The Art of the Americans

The taproots of American productions in both continents go deep into the Indian culture. In South America and in North America south of the Rio Grande, the native Indian population is ethnically the largest group. Into this great underlying stratum of indigenous American culture flowed first, in Central and South America, a Spanish strain. Before 1800, to the more sparsely populated North America came French, English, Dutch, and German groups. These were followed by German revolutionaries, the Irish, the Italians, and from 1910 on, by great Slavic migrations, bringing their colorful folk arts from the Balkans and Western Asia. All through these years the Africans brought into our literature and music their rich underlying rhythms and soft harmonious speech.

Although the majority population in the United States is of Celto-Germanic origin, it has assimilated elements from Indian, African, and Mediterranean cultures, so that the fundamentally Gothic art which it would naturally have created has been transformed into a new form, more nearly universal in style and international in its message. This poetic ideology, expressed in the four quotations heading this chapter, has not yet found its expression in a satisfactory graphic and plastic form necessary for complete definition of the American idea of beauty. One cannot fully visualize the American art of the future until he has examined the folk legends and mythology of the various groups represented. Considering these legends and the primitive rhythms of the dances accompanying them, one gains a new conception of the meaning of American art. It is broader than that presented by Paul Claudel, who derived all from the dynamo.

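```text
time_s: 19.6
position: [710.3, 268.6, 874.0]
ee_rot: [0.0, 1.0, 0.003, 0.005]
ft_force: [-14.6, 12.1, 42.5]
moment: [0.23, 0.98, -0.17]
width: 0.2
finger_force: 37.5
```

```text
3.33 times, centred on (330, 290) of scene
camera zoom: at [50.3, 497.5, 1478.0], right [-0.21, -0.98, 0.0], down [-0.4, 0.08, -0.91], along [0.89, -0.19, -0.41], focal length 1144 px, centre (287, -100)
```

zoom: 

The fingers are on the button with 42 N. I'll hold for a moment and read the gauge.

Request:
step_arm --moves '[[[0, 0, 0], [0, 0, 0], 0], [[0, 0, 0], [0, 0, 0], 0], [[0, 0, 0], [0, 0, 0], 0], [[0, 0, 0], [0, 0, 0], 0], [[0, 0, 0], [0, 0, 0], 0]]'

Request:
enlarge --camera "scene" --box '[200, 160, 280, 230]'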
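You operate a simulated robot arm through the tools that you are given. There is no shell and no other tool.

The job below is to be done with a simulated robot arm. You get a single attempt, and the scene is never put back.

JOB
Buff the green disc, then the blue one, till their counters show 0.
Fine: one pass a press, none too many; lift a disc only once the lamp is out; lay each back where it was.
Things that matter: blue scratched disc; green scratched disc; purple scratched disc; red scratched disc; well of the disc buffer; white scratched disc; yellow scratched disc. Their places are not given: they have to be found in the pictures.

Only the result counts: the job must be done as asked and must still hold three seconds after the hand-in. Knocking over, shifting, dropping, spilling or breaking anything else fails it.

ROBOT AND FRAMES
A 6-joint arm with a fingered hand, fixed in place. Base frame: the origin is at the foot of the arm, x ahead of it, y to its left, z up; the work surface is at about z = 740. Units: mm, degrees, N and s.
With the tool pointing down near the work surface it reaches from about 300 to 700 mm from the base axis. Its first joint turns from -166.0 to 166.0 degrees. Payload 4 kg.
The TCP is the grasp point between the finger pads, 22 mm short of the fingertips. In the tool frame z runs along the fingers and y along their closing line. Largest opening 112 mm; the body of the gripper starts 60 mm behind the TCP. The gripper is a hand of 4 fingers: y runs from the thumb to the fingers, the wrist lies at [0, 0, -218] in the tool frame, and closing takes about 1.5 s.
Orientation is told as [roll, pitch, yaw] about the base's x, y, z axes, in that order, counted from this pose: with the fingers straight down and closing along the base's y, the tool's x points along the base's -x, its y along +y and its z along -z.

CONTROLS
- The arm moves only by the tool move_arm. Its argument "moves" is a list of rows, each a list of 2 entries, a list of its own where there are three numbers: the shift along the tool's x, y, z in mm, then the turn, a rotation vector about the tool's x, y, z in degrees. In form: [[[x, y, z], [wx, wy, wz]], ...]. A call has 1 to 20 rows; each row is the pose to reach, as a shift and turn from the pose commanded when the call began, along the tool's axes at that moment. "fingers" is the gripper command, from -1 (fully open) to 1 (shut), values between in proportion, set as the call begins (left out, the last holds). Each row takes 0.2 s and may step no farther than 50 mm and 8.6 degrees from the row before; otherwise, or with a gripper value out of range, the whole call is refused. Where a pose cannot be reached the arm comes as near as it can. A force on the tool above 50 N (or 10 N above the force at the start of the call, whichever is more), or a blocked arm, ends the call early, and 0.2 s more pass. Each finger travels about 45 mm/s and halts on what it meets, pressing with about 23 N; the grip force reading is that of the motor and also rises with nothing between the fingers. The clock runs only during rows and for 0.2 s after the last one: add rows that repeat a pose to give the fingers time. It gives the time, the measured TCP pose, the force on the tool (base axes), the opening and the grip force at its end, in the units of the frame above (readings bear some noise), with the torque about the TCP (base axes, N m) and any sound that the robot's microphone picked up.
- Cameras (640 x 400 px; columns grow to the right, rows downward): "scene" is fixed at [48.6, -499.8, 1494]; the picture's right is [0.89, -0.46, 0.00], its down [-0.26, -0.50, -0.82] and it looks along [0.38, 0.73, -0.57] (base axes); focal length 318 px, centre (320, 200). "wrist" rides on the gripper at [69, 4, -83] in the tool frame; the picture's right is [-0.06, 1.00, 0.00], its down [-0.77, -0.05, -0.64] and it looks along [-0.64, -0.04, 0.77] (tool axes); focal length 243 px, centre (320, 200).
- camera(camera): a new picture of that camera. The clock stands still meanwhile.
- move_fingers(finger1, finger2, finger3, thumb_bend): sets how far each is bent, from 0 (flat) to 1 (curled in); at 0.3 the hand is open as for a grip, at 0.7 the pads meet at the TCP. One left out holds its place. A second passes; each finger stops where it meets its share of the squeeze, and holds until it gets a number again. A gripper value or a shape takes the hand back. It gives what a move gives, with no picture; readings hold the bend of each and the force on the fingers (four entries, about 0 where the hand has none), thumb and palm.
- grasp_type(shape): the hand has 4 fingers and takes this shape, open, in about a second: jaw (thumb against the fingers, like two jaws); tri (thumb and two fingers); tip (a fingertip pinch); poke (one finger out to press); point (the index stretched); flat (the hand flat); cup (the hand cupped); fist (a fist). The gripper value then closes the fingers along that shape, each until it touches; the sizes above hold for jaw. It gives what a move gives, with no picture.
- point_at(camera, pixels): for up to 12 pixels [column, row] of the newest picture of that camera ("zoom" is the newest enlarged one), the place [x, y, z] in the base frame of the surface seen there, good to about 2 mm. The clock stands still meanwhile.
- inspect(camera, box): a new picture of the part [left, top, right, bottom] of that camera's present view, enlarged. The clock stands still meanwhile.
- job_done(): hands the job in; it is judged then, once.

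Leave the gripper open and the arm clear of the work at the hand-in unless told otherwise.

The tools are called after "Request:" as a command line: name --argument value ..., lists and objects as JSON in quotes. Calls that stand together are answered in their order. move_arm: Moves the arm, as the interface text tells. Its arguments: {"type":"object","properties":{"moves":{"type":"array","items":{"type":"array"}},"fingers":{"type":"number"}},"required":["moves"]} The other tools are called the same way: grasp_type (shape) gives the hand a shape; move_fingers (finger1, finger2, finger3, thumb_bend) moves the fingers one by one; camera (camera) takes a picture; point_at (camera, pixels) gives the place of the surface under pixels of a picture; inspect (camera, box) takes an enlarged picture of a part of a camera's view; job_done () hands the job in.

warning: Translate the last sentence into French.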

The inventive American, although capable of creating the dynamo, enjoys a feeling of power transcending the monotony of the assembly line. His construction of the machine, undertaken partly for the joy of creating new sources of power, also predestines him for the creation of a spatial art, energetic as the early Celto-Germanic interweave. Throughout American mythology one also finds a Promethean spirit, at times rough and humorous, at times melancholy and musical, which seeks expression in the temporal arts.